The above-mentioned descriptions represent merely the preferred embodiment of the present invention, without any intention to limit the scope of the present invention thereto. Various equivalent changes, alternations or modifications based on the claims of present invention are all consequently viewed as being embraced by the scope of the present invention.

Claims

What is claimed is:

1. A system with environmental noise cancellation, comprising:

a calibration unit, coupled to a first microphone module and a second microphone module, wherein the calibration unit receives signals with majority of main audio from the first microphone module and signals with majority of environmental audio from the second microphone module, and calibrates definition of first microphone module or second microphone module according to as least one feedback information;

a beamforming unit, coupled to the calibration unit, receiving the calibrated signals of the first and second microphone modules and modulating the signals to be an interference pattern based on requirement, and generating signals with comparatively few main audio portion;

a speech extracting unit, coupled to the beamforming unit, receiving the signals with comparatively few main audio portion and the calibrated signals of the first microphone module, and then outputting signals with speech extraction after filtering, and generating the feedback information with respect to main audio for the calibration unit to calibrate the first microphone module or the second microphone module;

a frequency-domain transformation unit, coupled to the speech extracting unit, receiving the signals with comparatively few main audio portion and signals with speech extraction, and performing a frequency domain transformation;

a noise-suppression unit, coupled to the frequency-domain transformation unit, receiving signals with frequency domain transformation, and calculating a gain for noise suppression, and further generating the feedback information with respect to environmental noise for the calibration unit to calibrate the first microphone module or the second microphone module;

an inverse frequency-domain transformation unit, coupled to the noise-suppression unit, performing noise suppression with the gain and performing a time domain transformation; and

an overlap-add-sum unit, coupled to the inverse frequency-domain transformation unit, forming a continuous audio with operations of overlapping, adding and summing.

2. The system of claim 1, wherein the first microphone module is installed near mouth for receiving the signal mainly with the main audio; the second microphone module is installed in a distance from the first microphone module for receiving the signals mainly with the environmental audio.

3. The system of claim 1, wherein information related to main audio or the environmental audio includes the information, generated by the speech extracting unit, used to determine if the signals are the main audio portion, and the information, generated by the noise-suppression unit, used to determine if the signals are the noise.

4. The system of claim 3, wherein the speech extracting unit includes a speech-confirm unit for generating the information used to determine if the signals are the main audio portion; the noise-suppression unit includes a noise-estimating unit for generating the information used to determine if the signals are the noise.

5. The system of claim 1, wherein the time-frequency domain transformation is performed by a fast Fourier transformation.

6. The system of claim 5, wherein the signals through the frequency domain transformation is then process by a smoothing operation and a decimating operation.
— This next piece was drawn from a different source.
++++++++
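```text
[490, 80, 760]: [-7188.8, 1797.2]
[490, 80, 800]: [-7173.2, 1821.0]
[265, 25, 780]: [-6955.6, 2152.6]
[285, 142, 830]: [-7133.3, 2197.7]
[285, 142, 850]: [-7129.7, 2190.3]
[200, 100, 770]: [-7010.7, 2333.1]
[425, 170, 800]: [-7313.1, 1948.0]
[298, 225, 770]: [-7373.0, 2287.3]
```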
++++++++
7. The system of claim 5, wherein a reverse fast Fourier transformation is further used to perform the frequency-time domain transformation.
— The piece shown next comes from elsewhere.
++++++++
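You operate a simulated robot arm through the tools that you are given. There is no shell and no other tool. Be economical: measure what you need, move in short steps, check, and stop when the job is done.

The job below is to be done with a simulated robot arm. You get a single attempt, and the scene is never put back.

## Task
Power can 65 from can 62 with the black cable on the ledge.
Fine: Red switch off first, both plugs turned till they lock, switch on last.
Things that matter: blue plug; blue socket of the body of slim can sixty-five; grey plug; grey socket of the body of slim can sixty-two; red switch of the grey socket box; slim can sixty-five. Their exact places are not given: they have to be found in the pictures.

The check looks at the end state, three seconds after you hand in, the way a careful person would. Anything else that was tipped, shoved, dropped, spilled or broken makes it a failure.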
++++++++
8. The system of claim 1, wherein the noise-suppression unit performs a non-linear noise suppression.

9. The system of claim 8, wherein the noise-suppression unit includes a noise-estimating unit used to perform the non-linear noise suppression.

10. The system of claim 1, wherein beamforming unit has a filtering unit which employs a first preset threshold to define a filter coefficient of the filtering unit, and accordingly generates the signal with comparatively few main audio portion.
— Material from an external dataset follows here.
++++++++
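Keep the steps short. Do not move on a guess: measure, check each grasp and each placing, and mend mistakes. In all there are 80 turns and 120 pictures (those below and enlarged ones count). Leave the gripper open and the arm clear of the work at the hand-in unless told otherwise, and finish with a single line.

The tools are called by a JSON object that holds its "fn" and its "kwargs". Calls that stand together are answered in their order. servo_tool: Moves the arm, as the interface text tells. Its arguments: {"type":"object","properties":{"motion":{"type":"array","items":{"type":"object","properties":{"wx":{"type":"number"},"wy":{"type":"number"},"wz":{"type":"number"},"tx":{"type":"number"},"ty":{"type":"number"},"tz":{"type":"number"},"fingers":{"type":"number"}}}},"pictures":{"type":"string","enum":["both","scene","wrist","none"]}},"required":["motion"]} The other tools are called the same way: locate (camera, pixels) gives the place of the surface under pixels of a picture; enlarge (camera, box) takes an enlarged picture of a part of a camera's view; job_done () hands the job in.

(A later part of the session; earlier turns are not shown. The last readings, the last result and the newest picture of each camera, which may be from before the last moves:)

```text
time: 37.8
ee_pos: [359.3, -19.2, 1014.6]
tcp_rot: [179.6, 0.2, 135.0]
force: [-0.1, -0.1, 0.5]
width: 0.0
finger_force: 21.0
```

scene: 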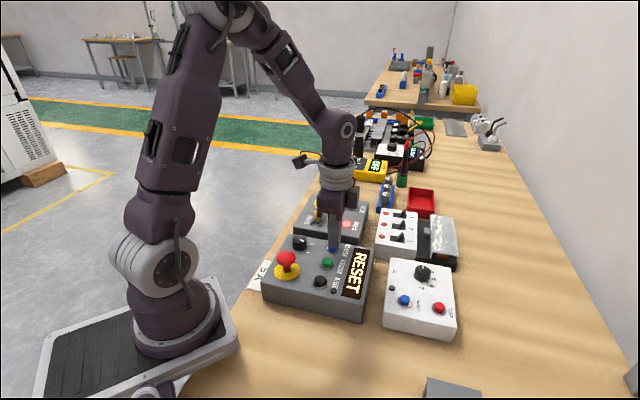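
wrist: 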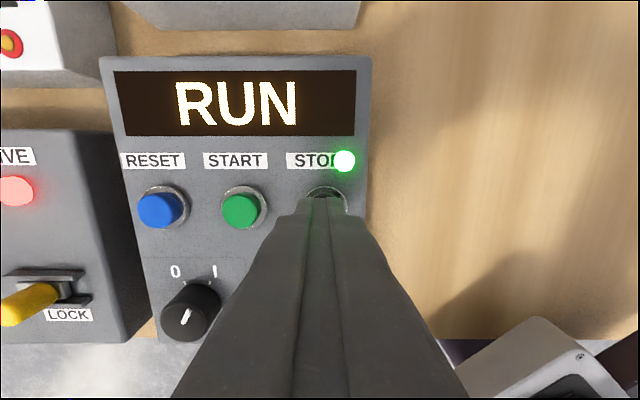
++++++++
11. The system of claim 10, wherein the speech extracting unit has another filtering unit which employs a second preset threshold to define another filter coefficient, and generates the signals with the main audio portion accordingly.

12. An apparatus having two inputs applied to the system for environmental noise cancellation as recited in claim 1.

13. A method for environmental noise cancellation, comprising:

receiving signals with a main audio portion and an environmental noise portion from a receiver module;

receiving feedback information with respect to main audio and feedback information with respect to environmental noise;

determining a gain based on the feedback information with respect to main audio and the feedback information with respect to environmental noise;

applying the gain to calibrate the main audio portion or the environmental noise portion of the signals received by the receiver module;

performing a beamforming process to generate the signals with comparatively few main audio portion;

comparing the signal with comparatively few main audio portion with the calibrated signals of the main audio portion; and outputting speech signals with speech extraction after filtering, and the feedback information with respect to main audio for calibrating the receiver module;

performing a time-frequency domain transformation upon the signals with comparatively few main audio portion and the speech signals with speech extraction;

estimating an environmental noise by performing an operation of non-linear noise suppression;

obtaining a noise-suppression gain; and outputting the feedback information with respect to environmental noise for calibrating the receiver module;

processing a noise-suppression; and

performing a frequency-time domain transformation.

14. The method of claim 13, wherein the beamforming process is used to determine whether or not a difference between the audio signals received by the two inputs of the receiver module exceeds a preset threshold, and accordingly to adjust degree of filtering for obtaining the signals with comparatively few main audio portion.

15. The method of claim 14, wherein another preset threshold is used to compare with the difference between the signals with comparatively few main audio portion and the calibrated signals with main audio portion, and thereby to generate the main audio portion after filtering.

16. The method of claim 13, wherein the time-frequency domain transformation is performed by a fast Fourier transformation process.

17. The method of claim 16, wherein the signals undergoing the fast Fourier transformation is then processed by a smoothing operation.

18. The method of claim 17, wherein the signals undergoing the smoothing operation is then processed by a decimating operation.

19. The method of claim 13, wherein the signals undergoing the frequency-time domain transformation are output after processes of overlapping and summing.

20. The method of claim 13, wherein the beamforming process employs a first preset threshold to define a filter coefficient and thereby to generate the signals with comparatively few main audio portion; a second preset threshold is introduced into defining another filter coefficient, and accordingly generating the signals with the main audio portion.